Ozonation of Group-IV Elemental Monolayers: A First-Principles Study

Environmental effect on the physical and chemical properties of two-dimensional monolayers is a fundamental issue for their practical applications in nanoscale devices operating under ambient conditions. In this paper, we focus on the effect of ozone exposure on group-IV elemental monolayers. Using density functional theory and the climbing image nudged elastic band approach, calculations are performed to find the minimum energy path of O₃-mediated oxidation of the group-IV monolayers, namely graphene, silicene, germanene, and stanene. Graphene and silicene are found to represent two end points of the ozonation process: the former showing resistance to oxidation with an energy barrier of 0.68 eV, while the latter exhibit a rapid, spontaneous dissociation of O₃ into atomic oxygens accompanied by the formation of epoxide like Si–O–Si bonds.
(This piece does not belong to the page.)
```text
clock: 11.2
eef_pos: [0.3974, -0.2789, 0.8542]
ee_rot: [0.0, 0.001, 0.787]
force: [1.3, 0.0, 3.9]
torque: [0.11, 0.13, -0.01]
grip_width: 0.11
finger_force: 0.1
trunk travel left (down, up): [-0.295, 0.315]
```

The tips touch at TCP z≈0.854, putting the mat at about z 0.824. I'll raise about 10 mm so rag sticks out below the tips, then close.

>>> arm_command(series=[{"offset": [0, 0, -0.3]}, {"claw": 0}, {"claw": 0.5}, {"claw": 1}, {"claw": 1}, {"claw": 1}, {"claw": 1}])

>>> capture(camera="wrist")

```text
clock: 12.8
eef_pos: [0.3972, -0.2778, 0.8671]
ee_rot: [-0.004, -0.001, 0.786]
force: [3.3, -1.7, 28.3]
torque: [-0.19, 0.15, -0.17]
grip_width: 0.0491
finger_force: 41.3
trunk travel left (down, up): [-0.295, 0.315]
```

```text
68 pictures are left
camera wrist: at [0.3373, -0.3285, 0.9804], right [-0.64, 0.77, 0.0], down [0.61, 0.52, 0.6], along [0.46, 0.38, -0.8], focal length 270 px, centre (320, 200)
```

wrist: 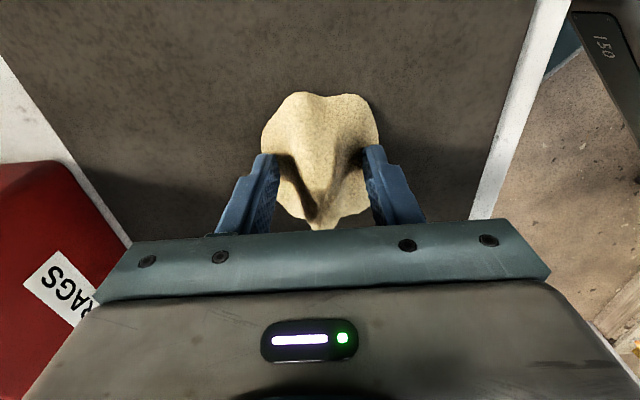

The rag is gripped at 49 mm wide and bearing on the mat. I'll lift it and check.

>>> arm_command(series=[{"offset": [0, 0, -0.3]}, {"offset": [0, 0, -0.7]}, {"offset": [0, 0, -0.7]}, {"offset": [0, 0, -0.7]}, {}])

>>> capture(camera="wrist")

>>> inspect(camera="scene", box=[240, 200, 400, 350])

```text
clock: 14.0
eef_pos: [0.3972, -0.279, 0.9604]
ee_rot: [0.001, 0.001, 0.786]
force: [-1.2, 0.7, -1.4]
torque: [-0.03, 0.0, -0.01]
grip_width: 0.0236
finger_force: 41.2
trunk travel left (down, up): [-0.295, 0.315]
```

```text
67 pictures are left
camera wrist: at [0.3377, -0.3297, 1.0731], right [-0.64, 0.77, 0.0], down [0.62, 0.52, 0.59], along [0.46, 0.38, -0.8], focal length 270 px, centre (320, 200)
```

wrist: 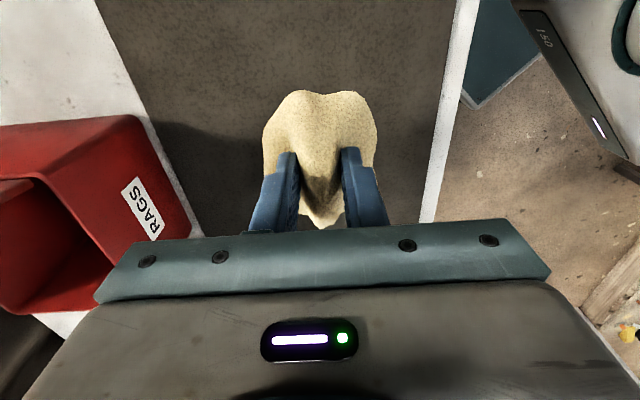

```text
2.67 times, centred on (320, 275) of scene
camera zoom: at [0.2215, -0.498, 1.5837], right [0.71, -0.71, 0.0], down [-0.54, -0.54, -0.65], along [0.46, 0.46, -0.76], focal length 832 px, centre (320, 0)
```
Germanene and stanene also form oxides when exposed to O₃, but with a small energy barrier of about 0.3–0.4 eV. Analysis of the results via Bader’s charge and density of states shows a higher degree of ionicity of the Si–O bond followed by Ge–O and Sn–O bonds relative to the C–O bond to be the primary factor leading to the distinct ozonation response of the studied group-IV monolayers. In summary, ozonation appears to open the band gap of the monolayers with semiconducting properties forming stable oxidized monolayers, which could likely affect group-IV monolayer-based electronic and photonic devices.